--- start of Text extract ---

The monkey cage at the Zoo smelled like this on some summer nights,
when the wind was wrong and the damp was rising. The light was greasy
and the carpet squished out a vile protest against his footsteps.
Norm Nowrecki had only been inside Momma's Basement for five minutes
and already he felt like he had a mouthful of dead flies.
The Defecators, the house band, pounded out their relentless one cord
backup to the insanely cackled lyrics of Louie Louie, without benefit
of melody or modulation.
The trolls had disported themselves about the Yoohoo bar in poses
intended to show their disinclination to appear as normal human
beings. Baggy black pants hung in such a way as to present their pale
pimpled flesh, arrayed in a display of derriere decolletage that might
have honorably been called 'plumber's cleavage' in people who had
jobs. The unremitting blackness of their attire served to set off the
grave-mocking palor of their countenances.
Nowrecki held a small block of cedar to his face and inhaled deeply to
keep from gagging.
The carefully studied androgeny of the troll's costumes did nothing to
hide the fact that this was a troll bar devoid of female inhabitants,
as was always the case with troll bars.
A sickening sweetness overwhelmed the cedar as a voice whispered wetly
into Norm's ear.
"Tage Frid."
The password! Norm dared not turn around but knew there was a friend
over his shoulder.
"Tage Frid."
Norm breathed back in a dead fly exhalation.
It was 'PineyWood' from the Wreck. No doubt about that, as the
redolent reminder of sanded Jummywood seeped through his troll
disguise to such a degree that it drowned out even the strident
sweetness of the Yoohoo.
Norm hoped that the trolls would take it to be a cheap body oil used
in an attempt to disguise the usual trollish lack of attention to
personal hygiene.
"Fudgepacker's in the back room."
Mouthed Pineywood just above the din of The Defecators.
"How do we get in?"
Norm replied and turned to look at Piney.
He was shocked beyond measure at Piney's appearance.
Norm Nowrecki felt his gorge rise.
(Next Part - The Back Room.)

--- end of Text extract ---
--- start of Dataset rows ---

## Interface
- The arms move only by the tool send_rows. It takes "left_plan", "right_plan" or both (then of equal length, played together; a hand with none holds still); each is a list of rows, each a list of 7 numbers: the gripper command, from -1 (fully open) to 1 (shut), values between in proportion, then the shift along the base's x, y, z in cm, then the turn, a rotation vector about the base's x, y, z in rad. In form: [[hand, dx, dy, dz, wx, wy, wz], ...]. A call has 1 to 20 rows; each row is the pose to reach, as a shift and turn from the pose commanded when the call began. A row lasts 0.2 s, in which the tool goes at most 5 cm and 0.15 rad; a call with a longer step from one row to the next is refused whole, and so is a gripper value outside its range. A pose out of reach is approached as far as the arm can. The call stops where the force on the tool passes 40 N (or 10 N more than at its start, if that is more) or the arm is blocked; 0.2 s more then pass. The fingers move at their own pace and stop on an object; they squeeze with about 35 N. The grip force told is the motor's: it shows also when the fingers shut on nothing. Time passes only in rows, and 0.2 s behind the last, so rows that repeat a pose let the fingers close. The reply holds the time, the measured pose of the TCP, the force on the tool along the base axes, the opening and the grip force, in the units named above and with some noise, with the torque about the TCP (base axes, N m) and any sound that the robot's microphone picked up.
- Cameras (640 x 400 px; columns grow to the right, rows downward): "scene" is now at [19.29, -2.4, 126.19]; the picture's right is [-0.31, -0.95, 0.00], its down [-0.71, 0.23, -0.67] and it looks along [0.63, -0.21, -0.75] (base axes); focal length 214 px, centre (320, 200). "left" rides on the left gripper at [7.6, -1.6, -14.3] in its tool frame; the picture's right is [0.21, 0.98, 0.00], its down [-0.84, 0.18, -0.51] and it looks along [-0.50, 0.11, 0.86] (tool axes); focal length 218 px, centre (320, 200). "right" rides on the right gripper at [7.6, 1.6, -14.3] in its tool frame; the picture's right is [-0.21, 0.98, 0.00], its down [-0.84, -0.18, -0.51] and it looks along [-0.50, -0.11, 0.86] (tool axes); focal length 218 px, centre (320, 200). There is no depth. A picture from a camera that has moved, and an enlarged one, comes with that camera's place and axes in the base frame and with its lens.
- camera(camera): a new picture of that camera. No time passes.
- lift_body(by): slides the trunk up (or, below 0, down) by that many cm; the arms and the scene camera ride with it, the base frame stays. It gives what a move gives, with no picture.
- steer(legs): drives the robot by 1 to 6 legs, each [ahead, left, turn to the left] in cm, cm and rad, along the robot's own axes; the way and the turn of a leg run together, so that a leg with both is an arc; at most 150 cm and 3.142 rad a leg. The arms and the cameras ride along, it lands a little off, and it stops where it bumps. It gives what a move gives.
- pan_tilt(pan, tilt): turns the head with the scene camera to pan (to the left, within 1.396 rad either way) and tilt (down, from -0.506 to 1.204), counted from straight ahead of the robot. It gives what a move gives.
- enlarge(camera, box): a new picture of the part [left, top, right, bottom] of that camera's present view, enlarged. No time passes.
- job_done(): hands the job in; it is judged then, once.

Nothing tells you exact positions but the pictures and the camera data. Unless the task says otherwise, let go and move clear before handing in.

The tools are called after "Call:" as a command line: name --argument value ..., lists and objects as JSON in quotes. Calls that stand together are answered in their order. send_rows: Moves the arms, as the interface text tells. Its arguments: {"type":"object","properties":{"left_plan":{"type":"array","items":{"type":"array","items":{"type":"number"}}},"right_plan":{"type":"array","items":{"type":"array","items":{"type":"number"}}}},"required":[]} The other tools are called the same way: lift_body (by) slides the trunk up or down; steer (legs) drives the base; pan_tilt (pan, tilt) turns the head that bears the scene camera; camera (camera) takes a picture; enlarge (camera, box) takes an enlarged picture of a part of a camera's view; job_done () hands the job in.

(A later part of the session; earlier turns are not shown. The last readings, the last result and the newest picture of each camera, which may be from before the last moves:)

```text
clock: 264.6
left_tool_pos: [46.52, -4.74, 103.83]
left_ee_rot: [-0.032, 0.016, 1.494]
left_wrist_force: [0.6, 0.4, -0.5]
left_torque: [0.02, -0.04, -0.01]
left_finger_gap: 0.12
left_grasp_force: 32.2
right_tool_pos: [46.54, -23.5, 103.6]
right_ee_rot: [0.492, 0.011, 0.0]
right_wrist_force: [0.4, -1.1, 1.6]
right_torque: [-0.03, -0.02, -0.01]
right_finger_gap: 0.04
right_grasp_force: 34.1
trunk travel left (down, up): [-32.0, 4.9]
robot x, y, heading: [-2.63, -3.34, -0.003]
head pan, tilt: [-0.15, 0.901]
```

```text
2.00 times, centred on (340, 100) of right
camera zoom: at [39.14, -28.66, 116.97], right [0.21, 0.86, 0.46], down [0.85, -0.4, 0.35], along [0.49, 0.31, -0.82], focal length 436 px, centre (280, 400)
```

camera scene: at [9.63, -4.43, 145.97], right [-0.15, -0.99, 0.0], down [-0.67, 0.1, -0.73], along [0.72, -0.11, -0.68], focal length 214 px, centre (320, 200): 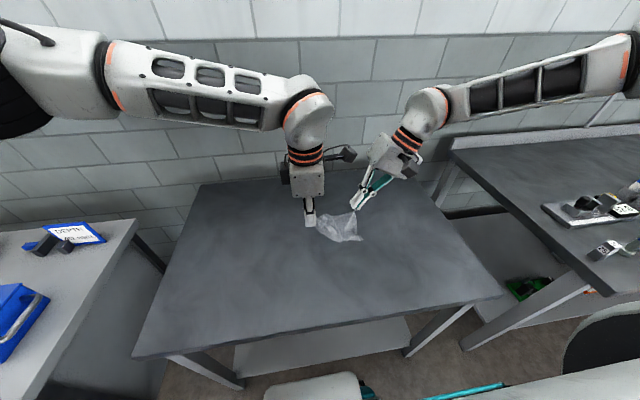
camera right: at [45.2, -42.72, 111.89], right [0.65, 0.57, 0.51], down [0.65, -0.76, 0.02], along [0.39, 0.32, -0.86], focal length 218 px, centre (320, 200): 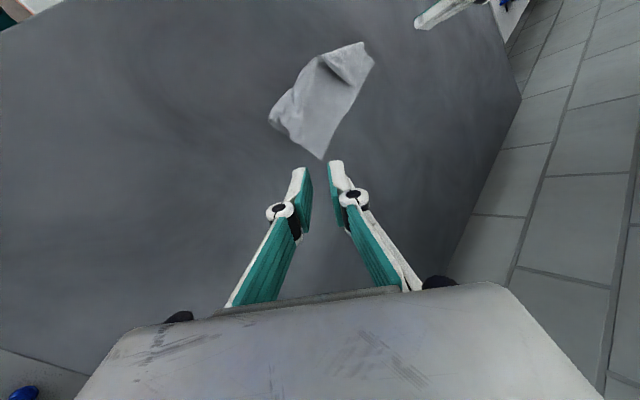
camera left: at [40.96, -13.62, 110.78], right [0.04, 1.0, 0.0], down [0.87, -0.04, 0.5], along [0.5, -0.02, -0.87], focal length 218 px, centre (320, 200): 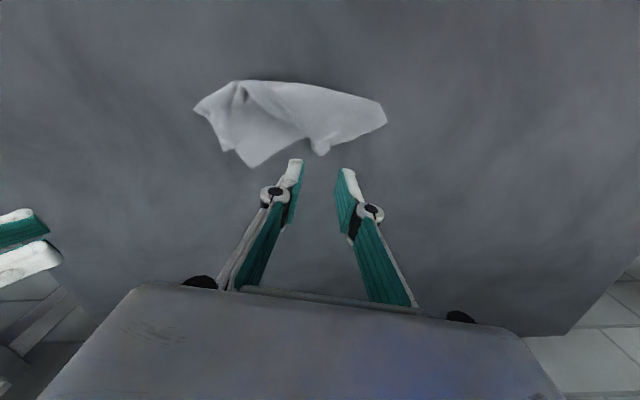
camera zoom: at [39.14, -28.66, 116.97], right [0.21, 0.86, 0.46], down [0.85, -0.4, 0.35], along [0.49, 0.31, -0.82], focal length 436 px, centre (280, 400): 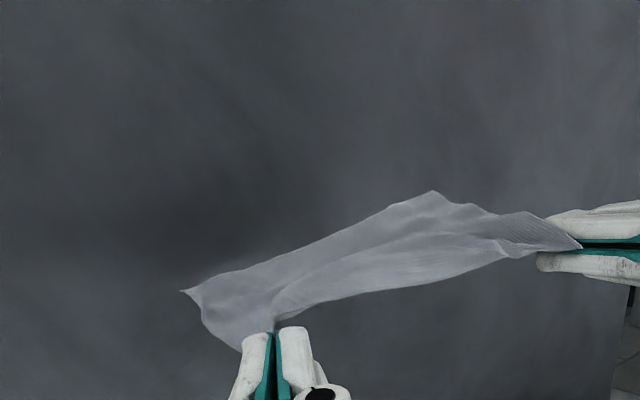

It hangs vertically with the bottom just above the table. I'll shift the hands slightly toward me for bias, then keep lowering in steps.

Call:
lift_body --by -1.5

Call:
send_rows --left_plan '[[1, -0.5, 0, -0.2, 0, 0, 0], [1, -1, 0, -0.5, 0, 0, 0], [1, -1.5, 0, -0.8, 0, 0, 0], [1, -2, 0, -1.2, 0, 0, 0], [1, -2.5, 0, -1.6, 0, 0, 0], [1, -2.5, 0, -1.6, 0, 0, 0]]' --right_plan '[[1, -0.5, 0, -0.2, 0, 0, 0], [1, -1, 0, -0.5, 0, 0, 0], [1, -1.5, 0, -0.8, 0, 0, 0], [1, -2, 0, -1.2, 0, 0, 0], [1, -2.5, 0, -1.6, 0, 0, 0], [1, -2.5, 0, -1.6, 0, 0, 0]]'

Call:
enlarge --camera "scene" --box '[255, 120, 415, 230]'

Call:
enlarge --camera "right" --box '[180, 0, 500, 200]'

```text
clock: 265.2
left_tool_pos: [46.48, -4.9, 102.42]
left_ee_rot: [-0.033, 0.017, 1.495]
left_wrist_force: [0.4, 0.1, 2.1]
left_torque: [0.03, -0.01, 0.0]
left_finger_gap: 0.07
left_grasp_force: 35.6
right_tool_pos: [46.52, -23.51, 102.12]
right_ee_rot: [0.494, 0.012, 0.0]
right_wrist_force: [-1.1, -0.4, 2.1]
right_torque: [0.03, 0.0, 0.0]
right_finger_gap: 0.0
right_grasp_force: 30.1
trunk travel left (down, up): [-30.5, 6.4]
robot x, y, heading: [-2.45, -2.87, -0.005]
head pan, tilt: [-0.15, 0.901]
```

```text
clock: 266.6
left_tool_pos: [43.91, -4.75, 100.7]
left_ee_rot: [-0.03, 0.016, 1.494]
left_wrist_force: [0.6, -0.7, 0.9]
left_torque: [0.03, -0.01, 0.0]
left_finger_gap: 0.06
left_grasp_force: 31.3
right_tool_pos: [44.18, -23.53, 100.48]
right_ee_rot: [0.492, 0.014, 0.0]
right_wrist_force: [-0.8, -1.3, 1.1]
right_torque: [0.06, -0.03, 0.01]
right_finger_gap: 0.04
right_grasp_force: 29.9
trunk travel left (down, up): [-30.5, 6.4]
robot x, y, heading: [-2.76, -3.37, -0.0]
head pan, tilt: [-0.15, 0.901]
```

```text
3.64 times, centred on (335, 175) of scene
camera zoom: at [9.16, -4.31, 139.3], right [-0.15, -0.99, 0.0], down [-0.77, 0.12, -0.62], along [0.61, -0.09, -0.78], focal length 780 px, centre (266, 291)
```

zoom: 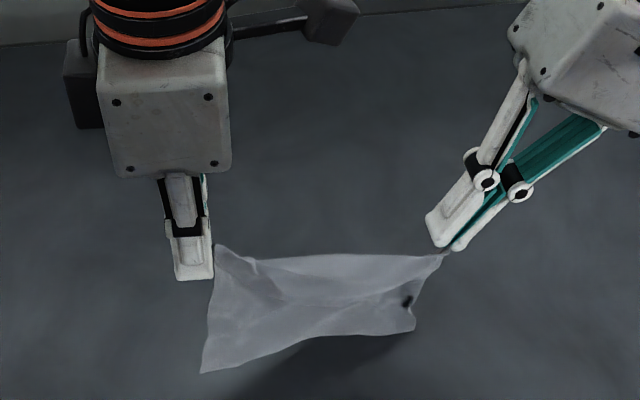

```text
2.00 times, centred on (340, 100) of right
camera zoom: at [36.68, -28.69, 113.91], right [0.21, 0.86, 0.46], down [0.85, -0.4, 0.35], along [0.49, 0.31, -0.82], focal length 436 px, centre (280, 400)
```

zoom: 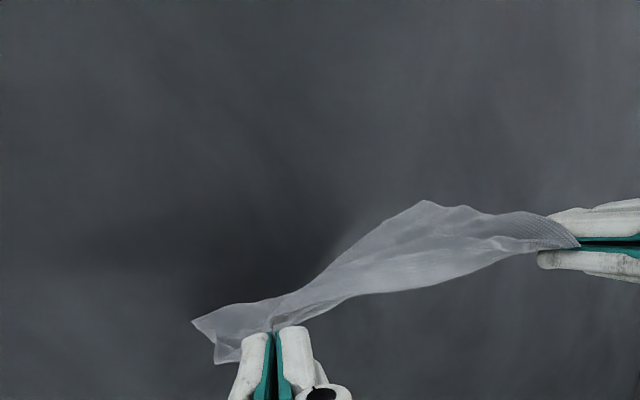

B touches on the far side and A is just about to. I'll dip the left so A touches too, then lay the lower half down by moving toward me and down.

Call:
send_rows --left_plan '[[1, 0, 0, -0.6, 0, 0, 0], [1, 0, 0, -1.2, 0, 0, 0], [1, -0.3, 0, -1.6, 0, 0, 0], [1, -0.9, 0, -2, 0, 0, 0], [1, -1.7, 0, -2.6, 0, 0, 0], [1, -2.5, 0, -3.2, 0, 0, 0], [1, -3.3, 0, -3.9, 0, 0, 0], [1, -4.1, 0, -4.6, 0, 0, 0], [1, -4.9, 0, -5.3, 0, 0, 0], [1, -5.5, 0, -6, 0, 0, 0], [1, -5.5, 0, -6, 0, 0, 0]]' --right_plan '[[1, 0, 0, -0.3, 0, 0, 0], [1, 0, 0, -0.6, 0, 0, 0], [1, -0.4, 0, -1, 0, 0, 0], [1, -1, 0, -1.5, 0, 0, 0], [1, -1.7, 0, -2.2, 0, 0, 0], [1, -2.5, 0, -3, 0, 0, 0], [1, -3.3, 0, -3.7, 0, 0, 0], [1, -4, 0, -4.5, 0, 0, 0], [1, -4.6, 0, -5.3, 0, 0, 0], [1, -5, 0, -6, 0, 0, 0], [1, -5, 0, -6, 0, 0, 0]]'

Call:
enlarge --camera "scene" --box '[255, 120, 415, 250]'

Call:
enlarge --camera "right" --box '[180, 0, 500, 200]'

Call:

--- end of Dataset rows ---
--- start of Dataset rows ---

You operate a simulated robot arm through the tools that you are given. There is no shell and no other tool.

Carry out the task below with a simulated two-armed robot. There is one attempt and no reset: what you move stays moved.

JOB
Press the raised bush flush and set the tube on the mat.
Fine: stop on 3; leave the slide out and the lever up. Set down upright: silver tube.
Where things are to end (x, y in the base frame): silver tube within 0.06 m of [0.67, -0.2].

--- end of Dataset rows ---
--- start of Dataset rows ---

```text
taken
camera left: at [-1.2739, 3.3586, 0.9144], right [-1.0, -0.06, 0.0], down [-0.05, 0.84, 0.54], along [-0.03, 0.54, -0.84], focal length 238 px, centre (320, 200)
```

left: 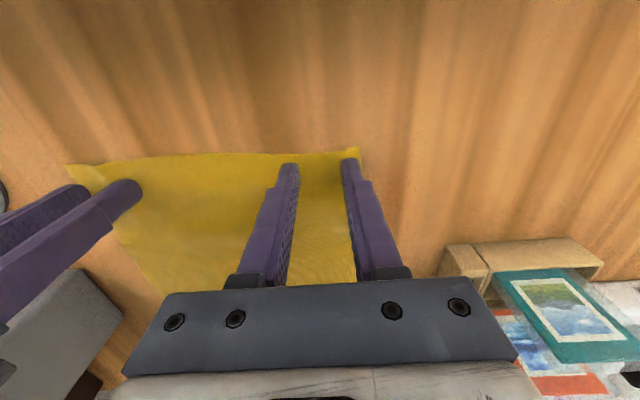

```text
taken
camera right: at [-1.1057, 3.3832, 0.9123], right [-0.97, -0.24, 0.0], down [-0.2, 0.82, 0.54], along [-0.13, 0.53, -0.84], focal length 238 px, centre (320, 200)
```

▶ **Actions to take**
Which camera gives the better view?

--- end of Dataset rows ---

▶ **Actions to take**
• A. As listed above, the lines from the line with "- camera(camera): a" to the line with "- enlarge(camera, box): a" are to be echoed exactly, with both ends included and nothing added. Give them as a JSON list of strings, one for each line, with blank lines left out.
• B. Take up the text extract again after its last words.

▶ **Answer set**
• A.
[
  "- camera(camera): a new picture of that camera. No time passes.",
  "- lift_body(by): slides the trunk up (or, below 0, down) by that many cm; the arms and the scene camera ride with it, the base frame stays. It gives what a move gives, with no picture.",
  "- steer(legs): drives the robot by 1 to 6 legs, each [ahead, left, turn to the left] in cm, cm and rad, along the robot's own axes; the way and the turn of a leg run together, so that a leg with both is an arc; at most 150 cm and 3.142 rad a leg. The arms and the cameras ride along, it lands a little off, and it stops where it bumps. It gives what a move gives.",
  "- pan_tilt(pan, tilt): turns the head with the scene camera to pan (to the left, within 1.396 rad either way) and tilt (down, from -0.506 to 1.204), counted from straight ahead of the robot. It gives what a move gives.",
  "- enlarge(camera, box): a new picture of the part [left, top, right, bottom] of that camera's present view, enlarged. No time passes."
]

• B.
(Note: I put these little pieces up during heavy troll infestations
as a way of keeping our Wreckish spirits up. If any of you should
feel that it merely acts as troll attractant, let me know, and I will
cease.)
Regards, Tom
Thomas J. Watson-Cabinetmaker
Gulph Mills, Pennsylvania
http://users.snip.net/~tjwatson
snip of excellent vintage
Tom Watson wrote:
> (Next Part - The Back Room.)
> (Note: I put these little pieces up during heavy troll infestations
> as a way of keeping our Wreckish spirits up. If any of you should
> feel that it merely acts as troll attractant, let me know, and I will
> cease.)
Don't even think such a thing, I eagerly await next week's episode.
I'll even watch the newsreel. Where's the popcorn and jujubees?
Dave in Fairfax
--
reply-to doesn't work
use:
daveldr at att dot net
I doubt many of the trolls will see Tom's comments unless he chooses to
cross post.. ;~)
Seems to me that 99% of all the crap is from cross posts.
"bs" <[email protected]> wrote in message
news:[email protected]...
> Keep it coming Tom - you have one helluva sense of humor and despite what
> others will say, the trolls will come whether you post or not so let's
enjoy
> the humor of it all and I'll deal with the trolls, one by one.
>
> Bob S.
>
>
>
Bravo! Keep 'em coming...
For those of us in the IT/security world...Tom's stories remind me of
another...
http://blogs.ittoolbox.com/security/ <<== OT, I know, but also good
for a laugh when surrounded by cluelessness.
-Aaron
"bs" <[email protected]> wrote in message news:<[email protected]>...
> Keep it coming Tom - you have one helluva sense of humor and despite what
> others will say, the trolls will come whether you post or not so let's enjoy
> the humor of it all and I'll deal with the trolls, one by one.
>
> Bob S.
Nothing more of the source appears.